**Dataset excerpt:**
»»
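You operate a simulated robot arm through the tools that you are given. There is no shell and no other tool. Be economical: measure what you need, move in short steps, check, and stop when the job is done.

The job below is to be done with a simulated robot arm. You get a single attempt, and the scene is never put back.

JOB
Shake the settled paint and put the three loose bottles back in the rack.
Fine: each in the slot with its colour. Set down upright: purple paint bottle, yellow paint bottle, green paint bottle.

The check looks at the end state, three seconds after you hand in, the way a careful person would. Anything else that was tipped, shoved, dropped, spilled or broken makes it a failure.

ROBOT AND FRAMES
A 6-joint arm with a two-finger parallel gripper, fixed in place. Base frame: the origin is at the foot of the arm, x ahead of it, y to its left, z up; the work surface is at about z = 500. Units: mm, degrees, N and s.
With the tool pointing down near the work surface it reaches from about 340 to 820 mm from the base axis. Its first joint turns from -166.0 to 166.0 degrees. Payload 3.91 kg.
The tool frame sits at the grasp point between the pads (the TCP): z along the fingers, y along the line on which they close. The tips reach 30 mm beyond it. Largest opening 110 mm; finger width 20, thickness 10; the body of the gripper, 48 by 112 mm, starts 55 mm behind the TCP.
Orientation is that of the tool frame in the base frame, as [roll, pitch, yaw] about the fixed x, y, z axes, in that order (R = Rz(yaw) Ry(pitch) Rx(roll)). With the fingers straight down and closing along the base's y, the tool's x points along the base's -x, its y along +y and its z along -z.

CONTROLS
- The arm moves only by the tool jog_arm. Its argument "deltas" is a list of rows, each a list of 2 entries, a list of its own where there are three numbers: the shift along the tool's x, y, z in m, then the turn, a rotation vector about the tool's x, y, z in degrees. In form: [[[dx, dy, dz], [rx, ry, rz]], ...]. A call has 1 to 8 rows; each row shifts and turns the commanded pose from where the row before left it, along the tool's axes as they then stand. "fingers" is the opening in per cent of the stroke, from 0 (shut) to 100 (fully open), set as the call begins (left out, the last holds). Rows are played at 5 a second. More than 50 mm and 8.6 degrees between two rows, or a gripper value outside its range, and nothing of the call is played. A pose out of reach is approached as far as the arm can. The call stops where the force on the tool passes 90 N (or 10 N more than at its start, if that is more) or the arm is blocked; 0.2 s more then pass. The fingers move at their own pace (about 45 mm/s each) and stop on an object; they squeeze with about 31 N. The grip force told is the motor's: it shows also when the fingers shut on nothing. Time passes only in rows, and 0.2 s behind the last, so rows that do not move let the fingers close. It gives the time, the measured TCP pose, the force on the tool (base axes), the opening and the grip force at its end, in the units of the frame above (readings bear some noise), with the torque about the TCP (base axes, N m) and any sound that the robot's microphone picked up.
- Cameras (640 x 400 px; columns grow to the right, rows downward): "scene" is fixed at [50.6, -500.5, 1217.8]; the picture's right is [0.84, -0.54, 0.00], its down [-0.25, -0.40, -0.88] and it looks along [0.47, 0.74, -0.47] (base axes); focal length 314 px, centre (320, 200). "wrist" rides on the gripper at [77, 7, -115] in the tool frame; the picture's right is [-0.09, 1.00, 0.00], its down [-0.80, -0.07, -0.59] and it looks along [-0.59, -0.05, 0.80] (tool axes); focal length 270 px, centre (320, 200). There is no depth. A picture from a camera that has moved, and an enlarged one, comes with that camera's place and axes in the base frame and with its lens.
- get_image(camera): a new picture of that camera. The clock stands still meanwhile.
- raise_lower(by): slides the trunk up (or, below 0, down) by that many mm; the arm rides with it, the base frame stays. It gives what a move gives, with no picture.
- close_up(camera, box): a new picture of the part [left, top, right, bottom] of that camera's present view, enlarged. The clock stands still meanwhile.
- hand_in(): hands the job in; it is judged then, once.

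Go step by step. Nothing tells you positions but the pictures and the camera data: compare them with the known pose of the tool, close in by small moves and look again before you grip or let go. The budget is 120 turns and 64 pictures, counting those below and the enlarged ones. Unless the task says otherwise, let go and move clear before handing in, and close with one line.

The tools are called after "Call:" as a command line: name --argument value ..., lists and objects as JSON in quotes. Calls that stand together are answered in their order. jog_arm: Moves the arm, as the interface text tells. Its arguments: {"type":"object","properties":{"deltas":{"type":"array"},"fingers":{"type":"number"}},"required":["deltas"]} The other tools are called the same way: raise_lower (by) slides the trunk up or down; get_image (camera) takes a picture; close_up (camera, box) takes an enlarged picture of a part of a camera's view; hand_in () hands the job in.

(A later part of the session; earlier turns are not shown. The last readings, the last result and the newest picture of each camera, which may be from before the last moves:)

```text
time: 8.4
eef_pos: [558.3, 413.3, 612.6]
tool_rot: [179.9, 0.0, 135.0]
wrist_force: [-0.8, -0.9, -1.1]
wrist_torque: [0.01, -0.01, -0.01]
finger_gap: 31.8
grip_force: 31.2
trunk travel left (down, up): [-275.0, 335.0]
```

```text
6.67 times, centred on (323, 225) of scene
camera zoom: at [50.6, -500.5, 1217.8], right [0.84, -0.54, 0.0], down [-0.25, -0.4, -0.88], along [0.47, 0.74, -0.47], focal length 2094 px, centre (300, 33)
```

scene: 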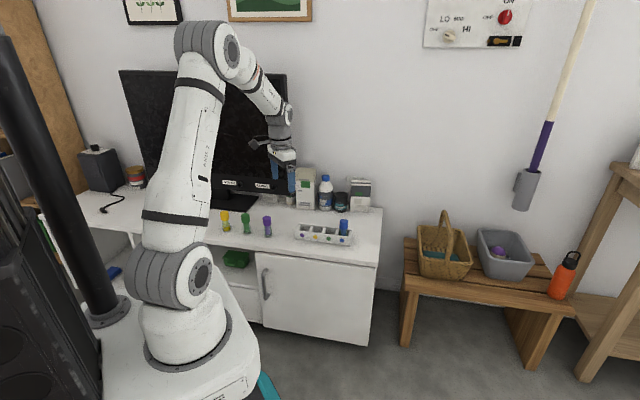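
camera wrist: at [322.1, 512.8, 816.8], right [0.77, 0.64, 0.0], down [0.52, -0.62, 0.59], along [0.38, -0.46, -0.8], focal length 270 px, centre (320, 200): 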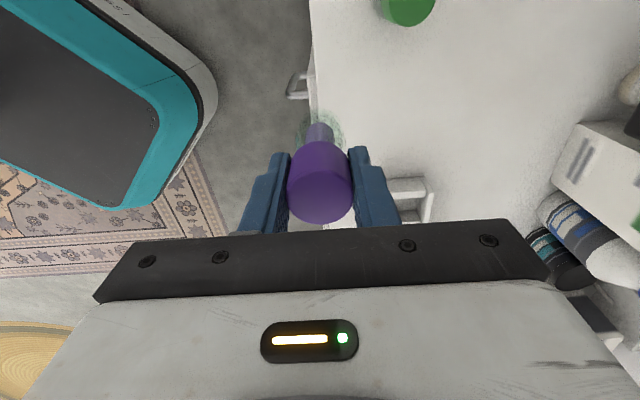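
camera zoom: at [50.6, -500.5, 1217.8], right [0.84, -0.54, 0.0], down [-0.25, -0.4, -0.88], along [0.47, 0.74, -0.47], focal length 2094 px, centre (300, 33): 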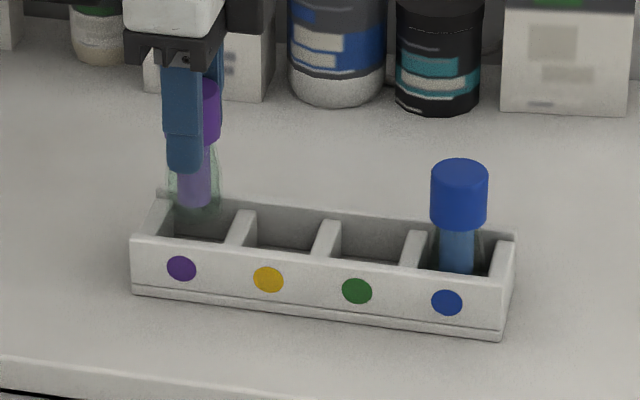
««
**Provided text:**
»»
Some of the resources will be accessible for anyone while some might be locked for students of the particular university. If the article, book, or resource is locked by a school portal you can either search for it online outside of the university portal or you can go to your own university/public library to see if they have access to the resource there. Even if they don’t have it currently in their collection libraries are often connected with other branches and may be able to request an interlibrary loan of what you need.
Online Reference Resources
Sometimes the problem isn’t finding information but finding good information. Below are two sites that I use regularly to help me with this issue when searching online for resources.
The Reference and User Services Association of the American Library Association gives a list of the best free reference sites on the internet
The Ipl2 is a good authoritative source to find general information on a variety of topics. Even though the website is no longer updating there are still a plethora of subject guides that can be explored.
Open Sourced Journals and Articles
Just as there are open sourced books and textbooks so too are there open sourced journals and articles available. Again you can add the term open sourced when searching for these resources.
DOAJ is the Directory of Open Access Journals and you can search through here to find both articles and journals freely available to access.
Journal Article Tips
Finally whenever I’m searching through journal articles there are a few things I always like to keep in mind.
Build context. Once you find an article that is relevant to your search you can do this by exploring the citations. Both those that the article you are using references in its bibliography and those that reference the article itself.
Every database is going to do this differently but generally with a few clicks you can find out who has cited an article that you have read. If nothing else try popping the title of your article into google scholar and you’ll see a blue ‘Cited by’ below the description. Also in some cases you can click on the author directly in a database to see what else they have written in the subject. Totally ask your librarian for help navigating the particular database you are using again they will be stoked to do so.
««
**Directions:**
A – Your answer is an exact quotation from the provided text: it starts at "The Reference and" and ends at "for these resources.".
B – Extend the provided text, starting right after its last sentence.

**Answers:**
A –
The Reference and User Services Association of the American Library Association gives a list of the best free reference sites on the internet
The Ipl2 is a good authoritative source to find general information on a variety of topics. Even though the website is no longer updating there are still a plethora of subject guides that can be explored.
Open Sourced Journals and Articles
Just as there are open sourced books and textbooks so too are there open sourced journals and articles available. Again you can add the term open sourced when searching for these resources.

B –
Building this context of literature by finding and reading these extra articles is important to building a critical understanding of your topic and will allow you to build the best possible defense of your arguments. This will also allow you to see if the article you’ve initially selected is in itself a viable position or if it is an outlier of its field.
If you can try and find reviews of literature articles and special issue/special topic editions of journals. These are your best friends in the resource world as these types of articles and journals compile a great deal of information on particular topic in a tiny space. They are immensely helpful in building context in an area of thought and useful to finding out what to read further to be informed in an area of study. Add those words to your search terms to see if you can get some useful resources.
this is why it’s so fucking irritating to see smug Europeans be like “Americans have no excuse for your ignorance when Google is free” - hey shitbag, knowing how to ask the right question is in and of itself a valuable skill that must be taught, and having the resources to ask the question at all is only half the battle. Google may be free but the rest of this is in short supply
Research is one of my favorite things in the world, simply because so many things are unknown, unresearched, forgotten, and buried in old documents no one looks at anymore, or hidden in sources people don’t usually see as academic, or tucked away in a totally different field.
It’s a fun and interactive quest, using your skills of observation to sniff out something that might be a clue and follow its trail until you discover a lead.
The best is when you are following a chain of citations and catch an author being sneaky and straight-up lying about or misrepresenting a source. Betcha thought you could get away with it, huh????
One thing I want to add: if you have access to a library, see if they have Libkey Nomad!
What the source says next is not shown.